Esempio, solo la religione dà un senso alla morte; in natura lo scopo è il circolo continuo morte vita morte vita, che perpetua le specie. Ma perchè le specie si perpetuano? Che senso ha chiederlo alla religione e non alla scienza? Ovvio che nemmeno la scienza può rispondere sul senso della vita e cose del genere, come dell'origine del tempo e simili, che sono di competenza filosofica, come se penso a “ciò che non è” , in che senso lo faccio esistere, e quindi entro in contraddizione?

Ovviamente certe domande astratte, se intese come esercizio di pensiero,hanno lo scopo di dimostrare che non bisogna mai credere a ciò che si vede,che è una delle basi filosofiche d'ogni tempo. Matrix è fantascienza, e se è esemplificativo in alcuni casi, altre volte viene assunto con superficialità, se prima non si sono elencate le varie forme di “realtà” che finora sono state oggetto di studio da parte delle scienze e di speculazioni della metafisica.
Tornando al “cogito ergo sum”, alla res cogitans, (coscienza o io) è fondamento di ogni conoscenza, ma non è “sostanza”; testimonia qualcosa di esterno, ma non altro.
Se qualcuno mi tocca ho la certezza di essere toccato, ma non che esista veramente una “sostanza” che mi tocca, o la sua origine.

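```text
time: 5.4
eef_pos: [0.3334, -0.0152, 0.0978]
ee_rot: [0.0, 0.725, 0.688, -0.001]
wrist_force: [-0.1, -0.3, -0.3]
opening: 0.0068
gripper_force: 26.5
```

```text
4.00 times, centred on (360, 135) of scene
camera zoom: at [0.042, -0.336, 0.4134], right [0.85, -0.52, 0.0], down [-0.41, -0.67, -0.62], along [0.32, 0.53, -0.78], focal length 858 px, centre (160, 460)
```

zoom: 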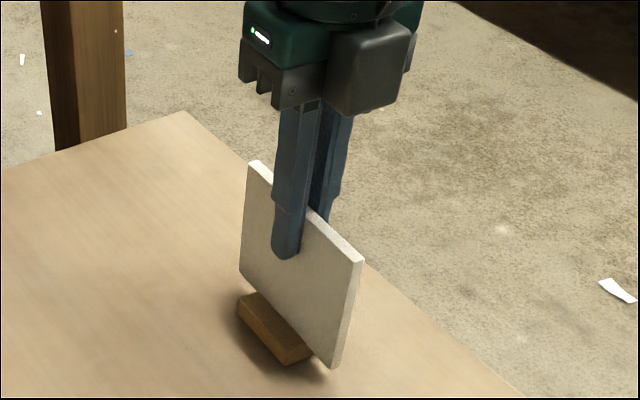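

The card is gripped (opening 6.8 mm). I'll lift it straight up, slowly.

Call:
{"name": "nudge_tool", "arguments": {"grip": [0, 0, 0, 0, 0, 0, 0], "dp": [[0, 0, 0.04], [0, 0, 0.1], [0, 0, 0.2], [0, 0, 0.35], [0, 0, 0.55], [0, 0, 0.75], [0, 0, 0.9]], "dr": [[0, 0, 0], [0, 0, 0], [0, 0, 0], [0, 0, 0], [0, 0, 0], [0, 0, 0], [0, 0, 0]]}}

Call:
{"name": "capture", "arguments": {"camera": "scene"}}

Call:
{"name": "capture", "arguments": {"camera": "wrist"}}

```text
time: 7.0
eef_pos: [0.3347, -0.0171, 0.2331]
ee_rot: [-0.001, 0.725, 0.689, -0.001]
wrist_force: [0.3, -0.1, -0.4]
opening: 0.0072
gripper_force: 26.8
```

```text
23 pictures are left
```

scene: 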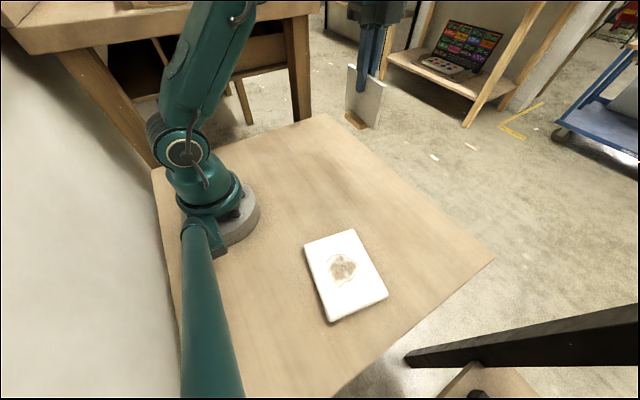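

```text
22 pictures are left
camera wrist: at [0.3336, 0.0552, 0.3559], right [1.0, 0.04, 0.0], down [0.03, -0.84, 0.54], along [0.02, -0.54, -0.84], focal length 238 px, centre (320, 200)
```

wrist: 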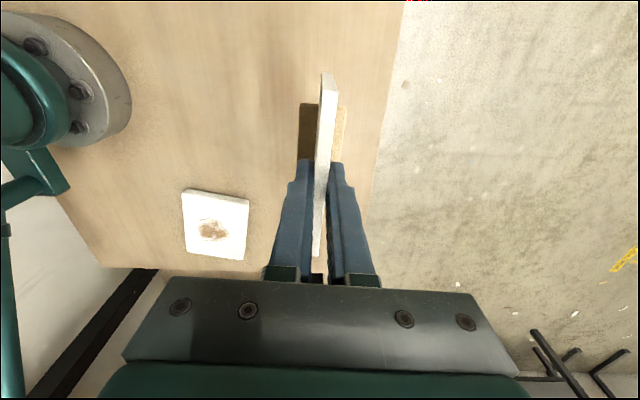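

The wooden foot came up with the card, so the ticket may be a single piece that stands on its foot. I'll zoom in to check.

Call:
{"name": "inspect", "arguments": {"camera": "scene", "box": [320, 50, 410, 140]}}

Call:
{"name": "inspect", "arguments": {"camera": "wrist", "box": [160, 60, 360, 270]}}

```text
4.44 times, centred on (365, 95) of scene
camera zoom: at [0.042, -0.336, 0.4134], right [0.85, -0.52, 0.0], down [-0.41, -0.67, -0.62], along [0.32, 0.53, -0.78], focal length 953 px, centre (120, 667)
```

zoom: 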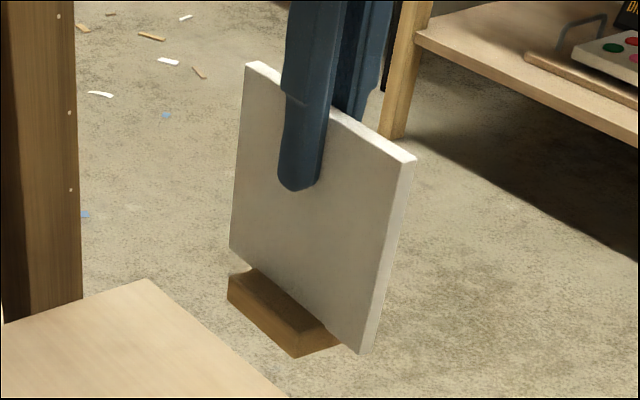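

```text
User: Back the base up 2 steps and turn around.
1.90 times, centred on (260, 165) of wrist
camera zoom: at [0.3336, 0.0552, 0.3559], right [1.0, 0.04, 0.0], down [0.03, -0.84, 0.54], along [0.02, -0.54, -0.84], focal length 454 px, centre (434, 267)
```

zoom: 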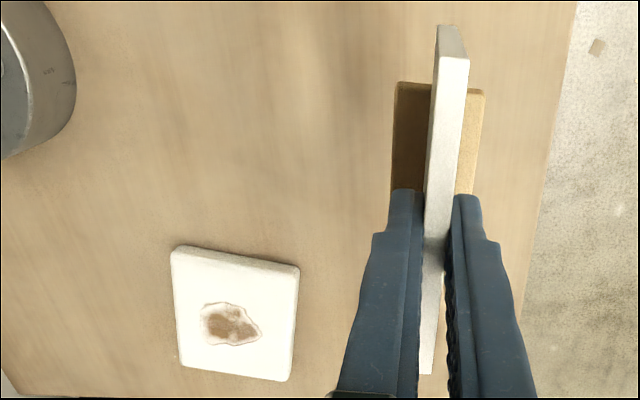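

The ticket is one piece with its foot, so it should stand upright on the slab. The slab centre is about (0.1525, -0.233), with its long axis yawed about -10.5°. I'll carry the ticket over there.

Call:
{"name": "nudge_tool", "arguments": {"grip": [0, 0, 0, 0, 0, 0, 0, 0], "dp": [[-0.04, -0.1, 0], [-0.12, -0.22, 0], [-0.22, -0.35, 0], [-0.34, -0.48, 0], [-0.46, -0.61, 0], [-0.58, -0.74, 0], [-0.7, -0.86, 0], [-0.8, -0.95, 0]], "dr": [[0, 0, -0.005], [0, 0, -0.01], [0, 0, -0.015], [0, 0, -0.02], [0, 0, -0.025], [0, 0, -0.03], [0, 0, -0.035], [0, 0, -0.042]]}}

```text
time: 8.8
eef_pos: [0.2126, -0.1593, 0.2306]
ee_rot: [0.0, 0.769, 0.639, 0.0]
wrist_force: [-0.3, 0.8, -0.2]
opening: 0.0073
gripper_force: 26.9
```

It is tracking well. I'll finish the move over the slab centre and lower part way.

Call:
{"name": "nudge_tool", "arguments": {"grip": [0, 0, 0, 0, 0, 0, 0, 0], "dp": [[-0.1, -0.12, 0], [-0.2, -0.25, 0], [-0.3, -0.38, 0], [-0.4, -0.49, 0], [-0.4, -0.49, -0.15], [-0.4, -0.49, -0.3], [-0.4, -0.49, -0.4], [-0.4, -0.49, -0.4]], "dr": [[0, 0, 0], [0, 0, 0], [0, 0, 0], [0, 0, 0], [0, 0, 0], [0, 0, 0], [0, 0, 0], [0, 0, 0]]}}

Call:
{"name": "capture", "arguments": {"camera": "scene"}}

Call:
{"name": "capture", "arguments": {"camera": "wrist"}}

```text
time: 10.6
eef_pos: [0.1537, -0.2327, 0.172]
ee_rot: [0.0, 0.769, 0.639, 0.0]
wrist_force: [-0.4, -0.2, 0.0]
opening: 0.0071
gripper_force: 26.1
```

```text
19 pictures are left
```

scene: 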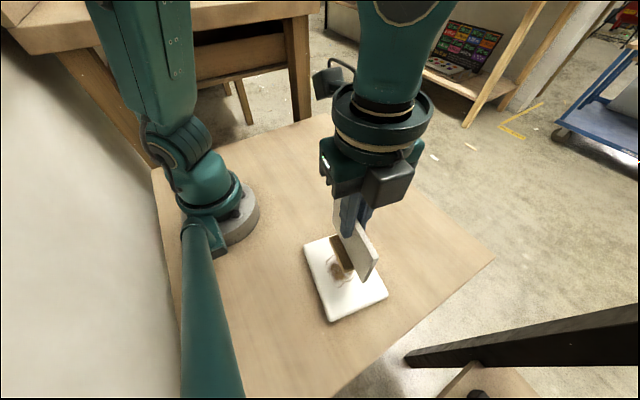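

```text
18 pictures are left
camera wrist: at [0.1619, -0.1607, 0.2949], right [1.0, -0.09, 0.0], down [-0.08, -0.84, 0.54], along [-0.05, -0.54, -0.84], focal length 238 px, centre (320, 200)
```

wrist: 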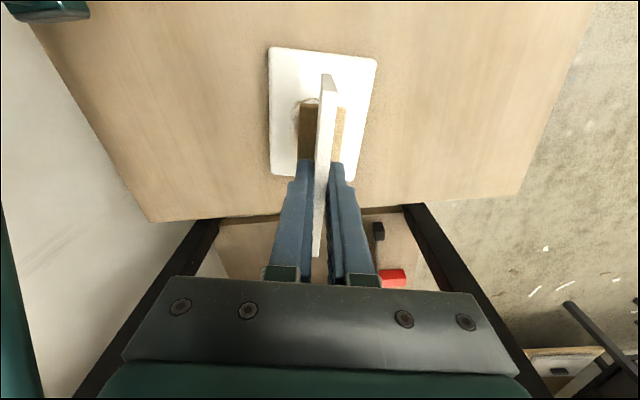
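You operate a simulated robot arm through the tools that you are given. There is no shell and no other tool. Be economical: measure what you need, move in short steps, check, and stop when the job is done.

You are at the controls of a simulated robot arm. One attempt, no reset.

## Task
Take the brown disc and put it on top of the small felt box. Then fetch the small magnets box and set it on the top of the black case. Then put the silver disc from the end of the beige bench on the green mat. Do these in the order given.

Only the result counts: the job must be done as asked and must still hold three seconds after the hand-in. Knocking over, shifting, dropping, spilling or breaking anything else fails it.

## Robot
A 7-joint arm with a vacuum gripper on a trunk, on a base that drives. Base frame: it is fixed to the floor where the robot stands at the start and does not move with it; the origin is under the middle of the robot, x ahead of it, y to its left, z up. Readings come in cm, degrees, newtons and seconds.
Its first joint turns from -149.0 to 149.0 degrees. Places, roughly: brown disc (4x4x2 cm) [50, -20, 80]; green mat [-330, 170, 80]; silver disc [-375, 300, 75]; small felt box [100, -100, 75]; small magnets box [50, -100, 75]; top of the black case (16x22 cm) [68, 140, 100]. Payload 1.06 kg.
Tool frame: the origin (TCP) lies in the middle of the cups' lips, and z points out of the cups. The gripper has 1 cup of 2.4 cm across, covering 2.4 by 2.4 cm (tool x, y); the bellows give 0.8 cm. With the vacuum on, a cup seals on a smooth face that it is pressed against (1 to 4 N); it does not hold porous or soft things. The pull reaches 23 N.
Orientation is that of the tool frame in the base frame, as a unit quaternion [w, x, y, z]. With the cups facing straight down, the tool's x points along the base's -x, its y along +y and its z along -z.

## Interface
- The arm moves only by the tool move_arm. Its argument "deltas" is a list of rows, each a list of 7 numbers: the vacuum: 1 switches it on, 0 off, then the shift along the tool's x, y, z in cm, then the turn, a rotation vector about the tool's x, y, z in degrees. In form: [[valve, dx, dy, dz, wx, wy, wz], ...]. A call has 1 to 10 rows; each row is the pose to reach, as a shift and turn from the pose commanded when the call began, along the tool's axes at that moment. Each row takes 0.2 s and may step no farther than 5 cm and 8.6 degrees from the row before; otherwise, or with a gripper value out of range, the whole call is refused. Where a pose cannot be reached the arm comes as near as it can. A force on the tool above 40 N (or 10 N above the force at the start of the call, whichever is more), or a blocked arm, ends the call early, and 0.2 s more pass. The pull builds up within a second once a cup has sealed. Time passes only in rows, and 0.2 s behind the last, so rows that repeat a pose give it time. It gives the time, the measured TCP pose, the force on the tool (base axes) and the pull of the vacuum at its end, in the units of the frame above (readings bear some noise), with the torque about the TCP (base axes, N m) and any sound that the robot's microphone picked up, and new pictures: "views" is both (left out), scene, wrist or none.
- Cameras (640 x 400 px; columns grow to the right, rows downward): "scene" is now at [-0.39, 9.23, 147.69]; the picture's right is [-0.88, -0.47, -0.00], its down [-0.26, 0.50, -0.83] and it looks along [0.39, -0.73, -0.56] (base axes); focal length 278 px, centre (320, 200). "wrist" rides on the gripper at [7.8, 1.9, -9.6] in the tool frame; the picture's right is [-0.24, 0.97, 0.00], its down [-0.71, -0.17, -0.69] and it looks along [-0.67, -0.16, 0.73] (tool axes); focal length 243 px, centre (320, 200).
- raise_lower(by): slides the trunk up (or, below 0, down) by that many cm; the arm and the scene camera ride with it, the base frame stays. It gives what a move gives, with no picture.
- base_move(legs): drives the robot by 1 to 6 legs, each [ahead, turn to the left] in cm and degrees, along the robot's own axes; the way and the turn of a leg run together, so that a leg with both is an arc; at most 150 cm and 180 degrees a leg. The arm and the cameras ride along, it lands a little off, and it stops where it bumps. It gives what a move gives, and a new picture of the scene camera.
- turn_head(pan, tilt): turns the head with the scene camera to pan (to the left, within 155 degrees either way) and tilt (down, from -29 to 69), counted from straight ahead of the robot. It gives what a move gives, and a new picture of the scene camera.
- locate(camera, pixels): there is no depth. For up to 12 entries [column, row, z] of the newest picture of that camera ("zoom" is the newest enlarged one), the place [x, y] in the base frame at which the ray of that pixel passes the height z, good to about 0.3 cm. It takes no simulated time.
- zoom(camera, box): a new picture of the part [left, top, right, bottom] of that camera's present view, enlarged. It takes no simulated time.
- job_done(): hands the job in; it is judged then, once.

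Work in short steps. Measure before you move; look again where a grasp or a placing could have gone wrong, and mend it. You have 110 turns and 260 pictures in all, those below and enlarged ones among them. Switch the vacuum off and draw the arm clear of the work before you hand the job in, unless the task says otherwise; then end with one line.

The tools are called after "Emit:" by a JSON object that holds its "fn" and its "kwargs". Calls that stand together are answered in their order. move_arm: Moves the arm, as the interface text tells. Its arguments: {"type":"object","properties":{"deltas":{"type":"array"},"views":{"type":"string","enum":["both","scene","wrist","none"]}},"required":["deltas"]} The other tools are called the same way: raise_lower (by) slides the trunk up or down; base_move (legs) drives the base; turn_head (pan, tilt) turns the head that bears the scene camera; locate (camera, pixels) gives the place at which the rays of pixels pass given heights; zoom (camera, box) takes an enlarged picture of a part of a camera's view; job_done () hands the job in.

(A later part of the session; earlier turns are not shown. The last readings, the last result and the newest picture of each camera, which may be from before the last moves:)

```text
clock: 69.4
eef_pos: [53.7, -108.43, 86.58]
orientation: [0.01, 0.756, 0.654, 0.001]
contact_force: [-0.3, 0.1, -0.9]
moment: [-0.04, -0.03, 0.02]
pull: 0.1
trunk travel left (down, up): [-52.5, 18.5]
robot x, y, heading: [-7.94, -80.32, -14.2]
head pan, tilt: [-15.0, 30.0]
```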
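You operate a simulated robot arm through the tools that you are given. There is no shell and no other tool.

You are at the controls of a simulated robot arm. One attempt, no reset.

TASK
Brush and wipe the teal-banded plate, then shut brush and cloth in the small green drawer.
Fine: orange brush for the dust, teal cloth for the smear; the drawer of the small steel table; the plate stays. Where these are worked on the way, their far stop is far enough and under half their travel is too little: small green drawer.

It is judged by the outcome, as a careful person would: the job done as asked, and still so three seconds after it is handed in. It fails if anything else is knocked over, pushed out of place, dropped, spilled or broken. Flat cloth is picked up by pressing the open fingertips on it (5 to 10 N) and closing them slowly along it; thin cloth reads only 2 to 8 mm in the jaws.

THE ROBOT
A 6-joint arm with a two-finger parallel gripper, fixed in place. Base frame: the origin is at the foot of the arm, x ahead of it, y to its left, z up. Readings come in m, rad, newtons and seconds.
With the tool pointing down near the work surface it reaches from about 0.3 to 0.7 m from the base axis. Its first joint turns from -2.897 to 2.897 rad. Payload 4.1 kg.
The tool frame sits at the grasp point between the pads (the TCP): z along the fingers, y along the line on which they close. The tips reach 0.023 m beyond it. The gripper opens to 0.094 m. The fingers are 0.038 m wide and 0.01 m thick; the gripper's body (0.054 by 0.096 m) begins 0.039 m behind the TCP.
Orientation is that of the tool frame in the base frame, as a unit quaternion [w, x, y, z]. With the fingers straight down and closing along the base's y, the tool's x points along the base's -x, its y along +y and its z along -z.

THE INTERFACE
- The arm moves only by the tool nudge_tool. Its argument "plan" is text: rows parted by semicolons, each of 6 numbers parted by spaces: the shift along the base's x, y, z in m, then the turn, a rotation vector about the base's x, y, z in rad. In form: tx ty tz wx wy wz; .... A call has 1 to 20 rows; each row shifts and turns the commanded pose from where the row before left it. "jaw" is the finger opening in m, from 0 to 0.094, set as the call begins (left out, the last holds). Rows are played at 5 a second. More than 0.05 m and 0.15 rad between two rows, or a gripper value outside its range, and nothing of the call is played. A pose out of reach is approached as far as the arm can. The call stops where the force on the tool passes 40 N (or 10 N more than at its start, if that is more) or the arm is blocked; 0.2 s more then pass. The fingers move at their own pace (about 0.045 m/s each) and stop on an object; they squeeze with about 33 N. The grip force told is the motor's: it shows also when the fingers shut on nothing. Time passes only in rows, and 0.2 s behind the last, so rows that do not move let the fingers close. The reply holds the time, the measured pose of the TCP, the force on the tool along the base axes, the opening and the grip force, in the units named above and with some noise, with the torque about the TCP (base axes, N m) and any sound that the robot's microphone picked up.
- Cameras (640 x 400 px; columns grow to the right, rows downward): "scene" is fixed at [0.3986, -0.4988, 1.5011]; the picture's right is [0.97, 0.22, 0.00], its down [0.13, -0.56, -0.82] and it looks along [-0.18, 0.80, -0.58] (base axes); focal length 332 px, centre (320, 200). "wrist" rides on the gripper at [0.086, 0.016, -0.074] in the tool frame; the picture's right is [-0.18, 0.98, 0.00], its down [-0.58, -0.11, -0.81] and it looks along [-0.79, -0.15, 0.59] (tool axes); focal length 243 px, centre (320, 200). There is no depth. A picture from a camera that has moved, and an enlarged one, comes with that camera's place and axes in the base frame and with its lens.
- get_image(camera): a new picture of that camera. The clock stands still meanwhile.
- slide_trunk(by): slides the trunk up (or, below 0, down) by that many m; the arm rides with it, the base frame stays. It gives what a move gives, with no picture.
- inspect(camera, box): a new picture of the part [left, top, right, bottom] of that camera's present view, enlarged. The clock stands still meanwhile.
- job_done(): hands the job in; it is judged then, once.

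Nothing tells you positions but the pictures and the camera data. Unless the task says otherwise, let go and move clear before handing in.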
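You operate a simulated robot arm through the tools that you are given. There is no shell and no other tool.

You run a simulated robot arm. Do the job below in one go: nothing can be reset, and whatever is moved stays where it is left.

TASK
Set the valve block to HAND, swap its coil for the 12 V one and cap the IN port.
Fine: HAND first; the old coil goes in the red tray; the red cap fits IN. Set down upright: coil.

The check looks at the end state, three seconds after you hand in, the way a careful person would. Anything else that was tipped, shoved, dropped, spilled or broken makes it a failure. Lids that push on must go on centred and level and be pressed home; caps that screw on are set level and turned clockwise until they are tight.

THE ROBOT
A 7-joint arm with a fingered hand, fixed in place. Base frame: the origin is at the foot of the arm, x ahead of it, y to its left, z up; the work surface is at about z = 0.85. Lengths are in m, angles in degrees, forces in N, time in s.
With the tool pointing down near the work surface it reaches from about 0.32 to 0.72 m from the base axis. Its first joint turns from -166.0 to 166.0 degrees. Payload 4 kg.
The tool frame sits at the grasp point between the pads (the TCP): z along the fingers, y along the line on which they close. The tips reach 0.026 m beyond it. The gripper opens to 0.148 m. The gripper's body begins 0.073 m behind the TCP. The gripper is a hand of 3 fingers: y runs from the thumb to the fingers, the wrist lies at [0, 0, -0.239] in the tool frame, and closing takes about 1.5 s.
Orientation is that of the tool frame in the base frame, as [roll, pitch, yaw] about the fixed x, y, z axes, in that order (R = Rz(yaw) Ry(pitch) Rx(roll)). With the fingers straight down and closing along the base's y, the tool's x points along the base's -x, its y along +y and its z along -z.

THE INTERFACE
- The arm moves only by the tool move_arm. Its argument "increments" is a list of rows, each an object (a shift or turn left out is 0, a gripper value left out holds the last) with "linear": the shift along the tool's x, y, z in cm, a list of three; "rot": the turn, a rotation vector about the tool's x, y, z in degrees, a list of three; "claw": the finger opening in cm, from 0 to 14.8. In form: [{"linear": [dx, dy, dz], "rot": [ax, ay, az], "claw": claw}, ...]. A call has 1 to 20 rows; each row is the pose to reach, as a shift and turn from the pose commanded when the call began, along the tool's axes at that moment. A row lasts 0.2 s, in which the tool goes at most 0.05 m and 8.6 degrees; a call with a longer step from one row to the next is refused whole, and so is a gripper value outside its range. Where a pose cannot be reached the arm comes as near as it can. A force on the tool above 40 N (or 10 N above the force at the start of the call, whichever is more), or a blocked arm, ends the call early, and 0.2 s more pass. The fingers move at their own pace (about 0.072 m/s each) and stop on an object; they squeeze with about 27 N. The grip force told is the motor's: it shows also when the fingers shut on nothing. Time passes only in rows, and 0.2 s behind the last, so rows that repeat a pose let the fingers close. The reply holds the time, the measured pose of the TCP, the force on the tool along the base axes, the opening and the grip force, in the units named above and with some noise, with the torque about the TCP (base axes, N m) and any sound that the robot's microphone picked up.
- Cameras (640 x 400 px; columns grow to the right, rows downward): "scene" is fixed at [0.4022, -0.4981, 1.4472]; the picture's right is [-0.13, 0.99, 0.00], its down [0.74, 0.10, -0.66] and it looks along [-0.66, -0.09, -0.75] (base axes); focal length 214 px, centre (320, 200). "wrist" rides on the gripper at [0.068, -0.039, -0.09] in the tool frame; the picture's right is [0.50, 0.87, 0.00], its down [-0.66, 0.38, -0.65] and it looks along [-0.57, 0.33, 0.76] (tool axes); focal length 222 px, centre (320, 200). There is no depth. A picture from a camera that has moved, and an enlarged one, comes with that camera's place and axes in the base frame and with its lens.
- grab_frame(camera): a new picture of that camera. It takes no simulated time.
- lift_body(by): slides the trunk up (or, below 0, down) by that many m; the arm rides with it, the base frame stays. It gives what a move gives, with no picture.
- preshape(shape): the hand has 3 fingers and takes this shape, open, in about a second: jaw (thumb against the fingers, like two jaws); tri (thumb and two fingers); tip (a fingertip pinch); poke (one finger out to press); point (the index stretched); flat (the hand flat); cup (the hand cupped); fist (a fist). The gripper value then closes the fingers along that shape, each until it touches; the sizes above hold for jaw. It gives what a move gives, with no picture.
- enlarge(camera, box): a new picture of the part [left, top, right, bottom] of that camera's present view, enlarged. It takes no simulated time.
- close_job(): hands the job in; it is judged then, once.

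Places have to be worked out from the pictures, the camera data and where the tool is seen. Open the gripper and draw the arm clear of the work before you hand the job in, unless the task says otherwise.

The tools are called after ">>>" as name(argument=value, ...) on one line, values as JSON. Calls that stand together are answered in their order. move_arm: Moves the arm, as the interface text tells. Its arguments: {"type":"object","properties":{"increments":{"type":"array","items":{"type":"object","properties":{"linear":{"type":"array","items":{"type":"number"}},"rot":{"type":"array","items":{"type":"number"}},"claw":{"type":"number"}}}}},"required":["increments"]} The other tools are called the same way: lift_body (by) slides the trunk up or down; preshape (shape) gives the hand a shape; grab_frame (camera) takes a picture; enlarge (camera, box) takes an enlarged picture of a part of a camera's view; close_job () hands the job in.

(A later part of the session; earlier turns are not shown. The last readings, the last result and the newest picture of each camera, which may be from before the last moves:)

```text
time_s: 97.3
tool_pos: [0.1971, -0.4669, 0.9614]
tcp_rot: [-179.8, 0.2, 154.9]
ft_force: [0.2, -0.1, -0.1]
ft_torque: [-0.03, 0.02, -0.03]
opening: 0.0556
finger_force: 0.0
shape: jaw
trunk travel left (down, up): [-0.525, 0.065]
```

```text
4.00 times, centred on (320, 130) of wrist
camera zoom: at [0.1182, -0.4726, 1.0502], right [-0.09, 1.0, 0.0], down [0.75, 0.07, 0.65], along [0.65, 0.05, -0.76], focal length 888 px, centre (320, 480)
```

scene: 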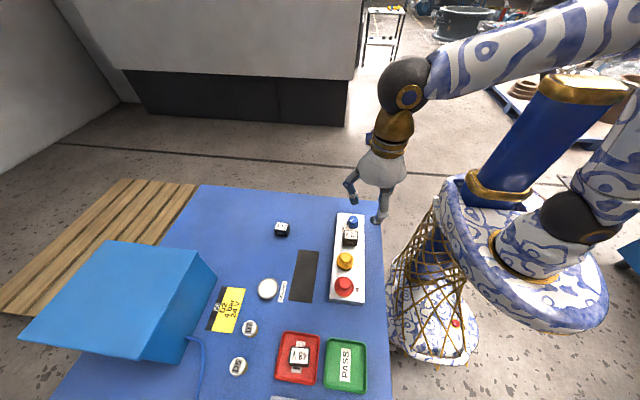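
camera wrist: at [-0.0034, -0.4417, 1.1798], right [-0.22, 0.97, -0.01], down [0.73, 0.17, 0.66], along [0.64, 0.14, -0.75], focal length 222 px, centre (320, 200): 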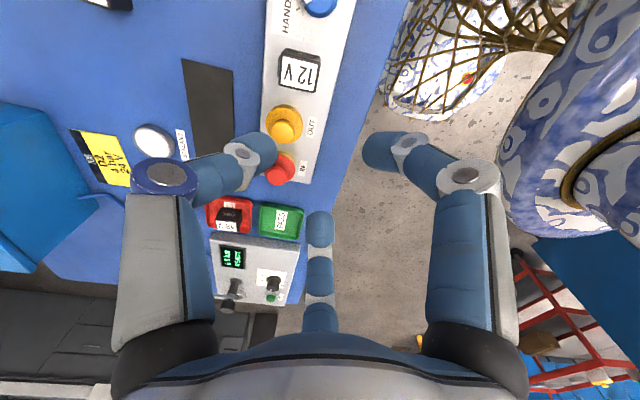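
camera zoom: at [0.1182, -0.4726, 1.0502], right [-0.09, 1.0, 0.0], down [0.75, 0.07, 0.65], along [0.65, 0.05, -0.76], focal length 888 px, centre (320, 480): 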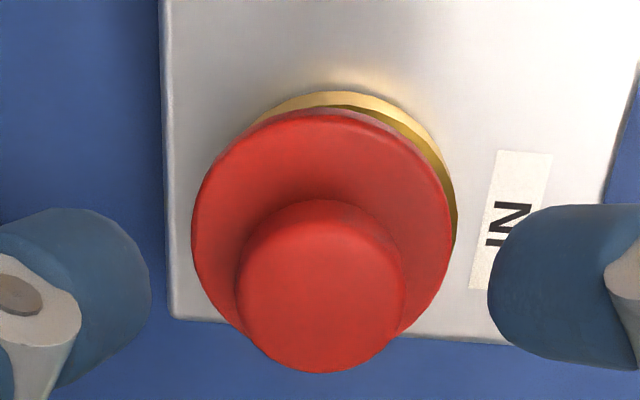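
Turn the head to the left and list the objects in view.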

L'esistenza di cose esterne non si deve ammettere per fede. “L'io non è una certezza immediata”, dice Nietzsche che fu un acuto critico delle implicazioni cartesiane.
Posso avere la certezza della mie sensazioni, ma non di ciò che suscita la mia sensazione, tornando all'esempio, se qualcuno mi tocca non so quale origine abbia quella mia sensazione di essere toccato.

L'ente, inoltre è qualcosa (tavolo , sedia, cielo, ecc.) Ma l'essere? Il senso dell' “è” è oscuro; ad esempio, cosa significa dire Oggi “è “ sabato?

In ogni caso sono problemi classici, senza scomodare Matrix, affrontati in varie forme da molti pensatori, sempre proposte a studenti, ecc. Ad esempio il problema dei “cervelli in una vasca”. E non so se ci sia ancora molto da aggiungere,considerato anche che tali “problemi appaiono spesso nei forum. Ma quanto sviscerati in modo esaustivo, nei limiti?